The specific material may include a polymer, talc, or a polyolefin elastomer.

In addition, the recipe model processing unit 115 may acquire a first learning specific property or a second learning specific property, which include at least one of melt index, tensile strength, tensile failure, tearing strength, yield strength, flexural modulus, impact strength, elongation at break, heat distortion temperature, air permeability, and shrinkage.

The second learning specific property may include at least one property among the specific properties of the polymer composite material to be predicted through the property-property prediction model 601.

In addition, the recipe model processing unit 115 may extract the first learning specific property in different manners based on types of the learning specific material.

For example, when the learning specific material is polypropylene (PP), the recipe model processing unit 115 may extract at least one property among the melt index, flexural modulus, tensile strength, impact strength, shrinkage, and heat distortion temperature as a first feature.

When the learning specific material is polyethylene (PE), the recipe model processing unit 115 may extract at least one property of the impact strength, tearing strength, yield strength, tensile failure, and elongation at break as a second feature.

In addition, when the learning specific material is polyethylene terephthalate (PET), the recipe model processing unit 115 may extract at least one property of the air permeability, tensile strength, tear strength, and elongation at break as a third feature.

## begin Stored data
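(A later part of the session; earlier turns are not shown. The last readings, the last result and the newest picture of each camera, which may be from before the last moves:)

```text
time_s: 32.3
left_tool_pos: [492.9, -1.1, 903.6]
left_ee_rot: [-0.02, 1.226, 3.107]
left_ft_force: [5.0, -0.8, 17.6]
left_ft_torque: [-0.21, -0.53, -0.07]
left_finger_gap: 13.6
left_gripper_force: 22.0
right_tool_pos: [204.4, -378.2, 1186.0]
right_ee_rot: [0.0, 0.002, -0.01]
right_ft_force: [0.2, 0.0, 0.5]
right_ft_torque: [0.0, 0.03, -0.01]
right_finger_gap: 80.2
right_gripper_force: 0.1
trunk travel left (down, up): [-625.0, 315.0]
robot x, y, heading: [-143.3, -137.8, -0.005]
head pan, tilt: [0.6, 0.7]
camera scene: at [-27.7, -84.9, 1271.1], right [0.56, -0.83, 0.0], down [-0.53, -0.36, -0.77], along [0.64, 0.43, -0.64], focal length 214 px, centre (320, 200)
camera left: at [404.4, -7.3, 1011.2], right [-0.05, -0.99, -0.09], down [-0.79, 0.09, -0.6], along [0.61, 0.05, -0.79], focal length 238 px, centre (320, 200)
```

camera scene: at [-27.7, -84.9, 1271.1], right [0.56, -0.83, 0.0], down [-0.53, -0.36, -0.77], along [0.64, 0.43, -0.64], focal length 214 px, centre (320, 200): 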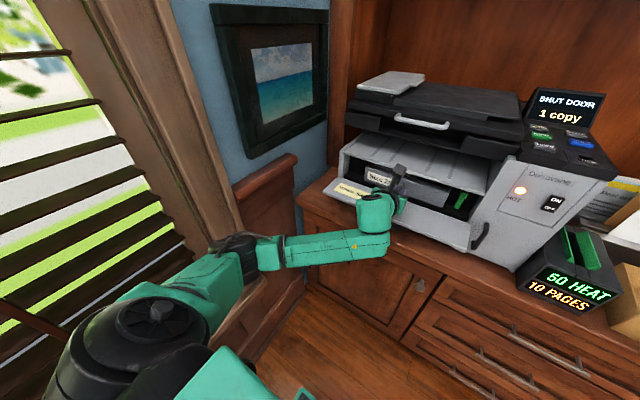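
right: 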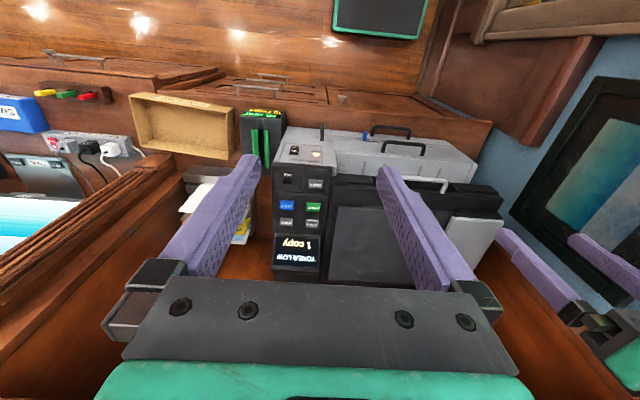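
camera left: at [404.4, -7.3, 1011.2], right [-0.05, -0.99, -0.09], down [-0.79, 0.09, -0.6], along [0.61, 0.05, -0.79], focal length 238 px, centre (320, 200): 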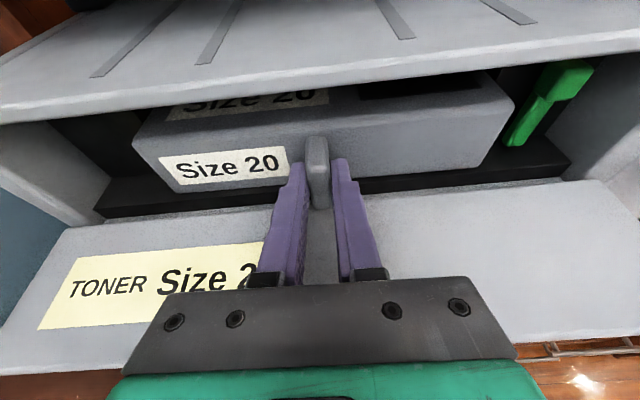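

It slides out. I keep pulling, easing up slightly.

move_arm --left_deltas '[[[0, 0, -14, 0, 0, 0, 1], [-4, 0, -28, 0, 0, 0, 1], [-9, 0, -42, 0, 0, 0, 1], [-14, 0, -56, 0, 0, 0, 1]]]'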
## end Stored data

Thereafter, the recipe model processing unit 115 may perform training of the property-property prediction model 601 for each of the plurality of learning recipes based on the plurality of learning recipes including the plurality of first learning specific properties and the second learning specific properties.

In particular, the recipe model processing unit 115 may perform training of the property-property prediction model 601 to output properties including the second learning specific properties of the specific polymer composite material corresponding to the specific learning recipe by setting the first learning specific properties and/or the second learning specific properties as a region of interest, and using the specific learning recipe and the first learning specific properties of the specific learning recipe as an input.

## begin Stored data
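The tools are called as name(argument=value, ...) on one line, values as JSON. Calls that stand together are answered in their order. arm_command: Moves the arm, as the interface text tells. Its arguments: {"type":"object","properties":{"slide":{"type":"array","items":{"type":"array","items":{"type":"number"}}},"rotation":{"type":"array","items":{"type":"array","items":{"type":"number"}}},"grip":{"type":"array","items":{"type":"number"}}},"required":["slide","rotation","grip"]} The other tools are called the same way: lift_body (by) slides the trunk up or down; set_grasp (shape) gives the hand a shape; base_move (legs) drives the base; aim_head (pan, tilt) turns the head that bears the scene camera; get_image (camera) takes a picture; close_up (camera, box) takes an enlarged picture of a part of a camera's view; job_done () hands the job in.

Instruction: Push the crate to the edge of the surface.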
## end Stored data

As described above, the property prediction model 123 may include the property-property prediction model 601 configured to predict properties of the polymer composite material to be synthesized according to the recipe using the recipe (properties of the recipe) as an input.

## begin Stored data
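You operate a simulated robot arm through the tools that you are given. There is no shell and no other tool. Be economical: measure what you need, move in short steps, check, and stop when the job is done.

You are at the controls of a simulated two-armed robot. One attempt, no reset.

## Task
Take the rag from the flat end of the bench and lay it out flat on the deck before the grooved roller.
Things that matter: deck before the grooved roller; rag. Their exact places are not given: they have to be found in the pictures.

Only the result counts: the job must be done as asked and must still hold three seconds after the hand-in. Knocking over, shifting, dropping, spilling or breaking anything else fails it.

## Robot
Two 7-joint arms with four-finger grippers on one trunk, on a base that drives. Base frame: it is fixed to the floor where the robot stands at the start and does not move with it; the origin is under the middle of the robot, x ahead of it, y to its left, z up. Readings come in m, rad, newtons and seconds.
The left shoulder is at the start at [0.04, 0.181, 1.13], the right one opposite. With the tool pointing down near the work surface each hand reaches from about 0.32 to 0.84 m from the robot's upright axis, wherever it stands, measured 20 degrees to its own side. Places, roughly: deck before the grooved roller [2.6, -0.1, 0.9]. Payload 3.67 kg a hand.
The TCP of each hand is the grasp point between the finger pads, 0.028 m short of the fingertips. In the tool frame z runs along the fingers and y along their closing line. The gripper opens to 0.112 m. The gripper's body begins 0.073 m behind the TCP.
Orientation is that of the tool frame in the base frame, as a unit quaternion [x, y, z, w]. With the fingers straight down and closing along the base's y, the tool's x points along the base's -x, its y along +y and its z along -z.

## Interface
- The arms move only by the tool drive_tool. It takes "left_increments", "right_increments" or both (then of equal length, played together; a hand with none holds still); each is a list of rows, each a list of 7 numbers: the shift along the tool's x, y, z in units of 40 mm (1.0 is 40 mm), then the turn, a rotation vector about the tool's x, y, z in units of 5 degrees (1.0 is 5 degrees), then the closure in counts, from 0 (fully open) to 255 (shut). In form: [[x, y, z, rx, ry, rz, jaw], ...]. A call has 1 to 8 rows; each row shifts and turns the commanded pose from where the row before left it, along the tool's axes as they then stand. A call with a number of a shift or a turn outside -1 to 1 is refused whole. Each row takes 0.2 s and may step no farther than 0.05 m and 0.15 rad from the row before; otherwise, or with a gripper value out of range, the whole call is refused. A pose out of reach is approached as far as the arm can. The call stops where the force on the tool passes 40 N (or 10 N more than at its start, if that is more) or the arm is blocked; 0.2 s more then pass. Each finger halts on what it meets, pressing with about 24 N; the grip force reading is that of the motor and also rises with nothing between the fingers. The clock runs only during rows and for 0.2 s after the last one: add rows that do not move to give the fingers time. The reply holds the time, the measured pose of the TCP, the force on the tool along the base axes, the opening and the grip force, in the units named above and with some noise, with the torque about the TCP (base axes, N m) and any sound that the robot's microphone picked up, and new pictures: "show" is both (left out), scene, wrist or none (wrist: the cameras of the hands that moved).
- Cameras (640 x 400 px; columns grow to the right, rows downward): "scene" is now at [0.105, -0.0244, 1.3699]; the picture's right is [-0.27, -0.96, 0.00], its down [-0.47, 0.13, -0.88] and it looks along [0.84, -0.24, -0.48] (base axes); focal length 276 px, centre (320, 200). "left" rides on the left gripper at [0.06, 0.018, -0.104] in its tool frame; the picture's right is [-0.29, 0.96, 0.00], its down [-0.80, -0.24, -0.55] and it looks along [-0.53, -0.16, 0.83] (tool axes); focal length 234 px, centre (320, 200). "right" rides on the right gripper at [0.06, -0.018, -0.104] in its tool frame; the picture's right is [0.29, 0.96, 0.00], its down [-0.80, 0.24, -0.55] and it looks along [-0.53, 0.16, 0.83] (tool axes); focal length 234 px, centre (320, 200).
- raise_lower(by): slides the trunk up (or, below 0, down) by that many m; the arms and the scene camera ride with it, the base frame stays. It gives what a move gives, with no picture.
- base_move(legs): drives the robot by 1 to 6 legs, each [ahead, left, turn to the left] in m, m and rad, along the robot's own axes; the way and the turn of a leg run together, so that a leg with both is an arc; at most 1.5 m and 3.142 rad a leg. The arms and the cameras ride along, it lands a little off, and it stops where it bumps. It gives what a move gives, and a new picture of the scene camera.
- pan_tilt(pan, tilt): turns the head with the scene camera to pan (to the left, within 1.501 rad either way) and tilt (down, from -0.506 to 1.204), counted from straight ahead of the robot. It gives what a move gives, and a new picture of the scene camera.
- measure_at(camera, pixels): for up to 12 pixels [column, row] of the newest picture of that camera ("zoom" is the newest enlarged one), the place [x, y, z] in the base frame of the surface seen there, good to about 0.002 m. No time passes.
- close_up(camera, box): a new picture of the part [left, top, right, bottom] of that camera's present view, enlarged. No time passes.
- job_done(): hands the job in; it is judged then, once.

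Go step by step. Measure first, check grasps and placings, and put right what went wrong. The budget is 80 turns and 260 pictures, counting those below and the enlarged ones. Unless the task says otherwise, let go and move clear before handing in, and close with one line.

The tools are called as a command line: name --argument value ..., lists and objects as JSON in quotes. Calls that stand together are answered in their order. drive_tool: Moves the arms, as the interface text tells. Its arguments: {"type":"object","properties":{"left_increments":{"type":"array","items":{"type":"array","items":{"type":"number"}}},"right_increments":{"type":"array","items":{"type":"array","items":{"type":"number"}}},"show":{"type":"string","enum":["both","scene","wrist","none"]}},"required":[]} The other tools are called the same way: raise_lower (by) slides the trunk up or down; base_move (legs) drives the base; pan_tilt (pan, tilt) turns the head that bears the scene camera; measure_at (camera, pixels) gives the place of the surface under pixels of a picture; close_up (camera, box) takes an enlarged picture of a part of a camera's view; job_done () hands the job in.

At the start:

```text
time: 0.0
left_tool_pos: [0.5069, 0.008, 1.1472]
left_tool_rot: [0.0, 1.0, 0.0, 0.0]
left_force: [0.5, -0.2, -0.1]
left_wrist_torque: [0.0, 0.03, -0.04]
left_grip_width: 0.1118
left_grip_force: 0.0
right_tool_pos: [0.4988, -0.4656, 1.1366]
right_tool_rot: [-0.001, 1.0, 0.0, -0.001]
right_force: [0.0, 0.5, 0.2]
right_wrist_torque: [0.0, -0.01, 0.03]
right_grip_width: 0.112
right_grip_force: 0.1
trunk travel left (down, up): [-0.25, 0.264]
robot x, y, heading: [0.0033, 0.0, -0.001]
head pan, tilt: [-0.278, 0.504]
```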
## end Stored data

However, as illustrated in FIG. 7, the property prediction model 123 may include a property-attribute prediction model 701 configured to predict attributes of the materials included in the recipe using the recipe as an input, and an attribute-property prediction model 703 configured to predict properties of the polymer composite material to be synthesized according to the recipe using the attributes of the materials as an input.

Referring to FIG. 7, first, the recipe model processing unit 115 may be configured to input materials (e.g., material 1, material 2, and material 3) included in the recipe, properties for the materials (e.g., properties including property value 1 for property 1, property value 2 for property 2, and property value 3 for property 3 in material 1, properties including property value 4 for property 4, property value 5 for property 5, and property value 6 for property 6 in material 2, and properties including property value 7 for property 7, property value 8 for property 8, and property value 9 for property 9 in material 3), and mixing ratios for the materials (e.g., mixing ratio 1 for material 1, mixing ratio 2 for material 2, and mixing ratio 3 for material 3), and output attributes for the materials (e.g., attributes including attribute value 1 for attribute 1, attribute value 2 for attribute 2, and attribute value 3 for attribute 3 in material 1, attributes including attribute value 4 for attribute 4, attribute value 5 for attribute 5, and attribute value 6 for attribute 6 in material 2, and attributes including attribute value 7 for attribute 7, attribute value 8 for attribute 8, and attribute value 9 for attribute 9 in material 3).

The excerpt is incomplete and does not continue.